Le rapprochement entre Américains et Européens doit conforter l’Ukraine dans les négociations avec la Russie. Si le ballet diplomatique d’Istanbul permet leur relance, ce qui est loin d’être acquis…
Volodymyr Zelensky aurait-il appris du président américain l’art du coup d’éclat opportuniste, maintenant que les deux hommes se sont réconciliés sous les ors du Vatican? Il y avait un peu de Donald Trump dans l’annonce, le 11 mai par le chef de guerre ukrainien, de sa présence quatre jours plus tard à Istanbul où il attendrait son homologue russe pour mener des négociations «directes» et «sans conditions préalables». Précisément le cadre fixé la veille par Vladimir Poutine qui suggérait la reprise de pourparlers là où les avaient laissés, dans la métropole turque en avril 2022, les émissaires des deux pays. Sur un constat d’échec, mais dans un processus qui n’avait jamais été aussi proche d’une solution pour mettre fin à la guerre provoquée par Moscou quelques semaines plus tôt.
Ping-pong diplomatique
En répondant «chiche!» au «stratège» du Kremlin, Volodymyr Zelensky l’a remarquablement piégé. On va voir pourquoi. Mais, auparavant, il importe de rappeler le contexte de cette accélération potentielle de l’agenda diplomatique. Le 9 mai, un Vladimir Poutine requinqué par les succès, ténus mais constants, de son armée en Ukraine, reçoit ses alliés, dont le Chinois Xi Jinping, à Moscou à l’occasion des cérémonies du 80e anniversaire de la défaite de l’Allemagne nazie pendant la Seconde Guerre mondiale. Une démonstration de puissance devant un défilé militaire grossi par des bataillons de troupes étrangères.

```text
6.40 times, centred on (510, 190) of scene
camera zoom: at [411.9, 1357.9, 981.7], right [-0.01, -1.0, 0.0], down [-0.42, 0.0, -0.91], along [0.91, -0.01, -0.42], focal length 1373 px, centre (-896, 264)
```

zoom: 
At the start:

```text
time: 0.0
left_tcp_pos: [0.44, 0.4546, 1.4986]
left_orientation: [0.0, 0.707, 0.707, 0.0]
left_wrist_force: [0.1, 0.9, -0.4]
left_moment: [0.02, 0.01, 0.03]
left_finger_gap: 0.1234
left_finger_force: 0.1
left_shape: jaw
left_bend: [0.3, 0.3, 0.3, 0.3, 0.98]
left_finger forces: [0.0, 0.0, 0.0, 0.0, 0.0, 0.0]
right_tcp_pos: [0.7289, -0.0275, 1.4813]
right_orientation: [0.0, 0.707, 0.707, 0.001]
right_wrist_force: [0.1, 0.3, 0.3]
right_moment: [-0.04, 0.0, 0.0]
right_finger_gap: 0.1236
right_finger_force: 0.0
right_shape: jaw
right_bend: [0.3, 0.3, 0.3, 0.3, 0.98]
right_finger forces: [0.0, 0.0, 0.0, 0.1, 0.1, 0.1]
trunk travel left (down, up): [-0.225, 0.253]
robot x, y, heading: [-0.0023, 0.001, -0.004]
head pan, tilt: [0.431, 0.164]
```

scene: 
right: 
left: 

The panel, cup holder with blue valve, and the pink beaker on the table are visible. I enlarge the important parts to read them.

A ce happening martial, les dirigeants de quatre puissances européennes opposent le lendemain à Kiev en guerre un «sommet de la paix». Autour de Zelensky, le Français Emmanuel Macron, l’Allemand Friedrich Merz, le Polonais Donald Tusk et le Britannique Keir Starmer exhortent le président russe à appliquer dès le 12 mai un cessez-le-feu de 30 jours, sans quoi ils prendront des «sanctions additionnelles, fortes, et massives». C’est pour répondre à cette demande tout en la rejetant que le président russe avancera le soir-même sa proposition de reprise des négociations stambouliotes.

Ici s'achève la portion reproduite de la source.